In fact, a form of this happens every day, as Web pages mutate and die, replaced with new buzzing bits with the life span of ladybugs. I thought about these things as I gazed on the incomparably beautiful design of the poetry of the Koran represented in plaster stucco on the walls of the Alhambra, work done about 1,100 years ago. Those craftsmen left words for the ages.
But hundreds of thousands of people in our time, perhaps even millions, spend their working lives creating things that disappear in days, months or even minutes. Buckminster Fuller saw this about 30 years ago and called it “the ephemeralization of work.”

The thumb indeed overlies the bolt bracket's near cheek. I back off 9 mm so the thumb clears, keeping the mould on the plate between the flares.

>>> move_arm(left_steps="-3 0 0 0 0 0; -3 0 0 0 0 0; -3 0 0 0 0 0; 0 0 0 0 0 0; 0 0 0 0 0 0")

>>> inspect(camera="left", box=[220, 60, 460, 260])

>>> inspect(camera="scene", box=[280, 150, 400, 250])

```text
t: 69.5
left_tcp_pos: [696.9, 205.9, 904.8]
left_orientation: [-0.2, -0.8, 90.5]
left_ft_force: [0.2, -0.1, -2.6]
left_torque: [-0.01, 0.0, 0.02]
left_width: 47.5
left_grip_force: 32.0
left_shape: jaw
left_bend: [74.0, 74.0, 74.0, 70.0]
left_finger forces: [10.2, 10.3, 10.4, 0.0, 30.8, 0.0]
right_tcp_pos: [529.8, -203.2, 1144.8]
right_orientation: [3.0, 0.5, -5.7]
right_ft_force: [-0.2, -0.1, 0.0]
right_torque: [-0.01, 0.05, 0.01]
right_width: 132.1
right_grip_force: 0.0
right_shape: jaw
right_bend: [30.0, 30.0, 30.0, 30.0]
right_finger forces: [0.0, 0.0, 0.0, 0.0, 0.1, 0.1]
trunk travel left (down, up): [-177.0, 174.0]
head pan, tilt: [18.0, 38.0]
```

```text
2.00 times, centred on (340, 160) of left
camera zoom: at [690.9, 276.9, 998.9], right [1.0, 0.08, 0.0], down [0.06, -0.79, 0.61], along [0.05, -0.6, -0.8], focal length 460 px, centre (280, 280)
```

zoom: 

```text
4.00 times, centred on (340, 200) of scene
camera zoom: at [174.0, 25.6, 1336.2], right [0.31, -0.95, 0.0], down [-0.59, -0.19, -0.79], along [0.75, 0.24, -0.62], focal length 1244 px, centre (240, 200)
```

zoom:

What will we leave behind that will truly last? “Nuclear waste dumps,” offers Sterling, darkly. “Extinct species. Chernobyl.” He finds some hope in the fact that our leaders these days are talking about the future instead of Armageddon. But he also sees irony in the link between these leaders and an economy that is constantly spewing out new things and plowing near-new things under. We talk about the future, but we build and buy for next month.
In 1492, when the last sultan to occupy the Alhambra palace was forced out by the Christian armies, it is said he stopped at a nearby hill and wept, having been cast out of paradise. The reason he wept is still compelling, more than 500 years later. What in our own civilization could we say that about? Will everything we’re so busy building vanish soon? Will we weep when it disappears?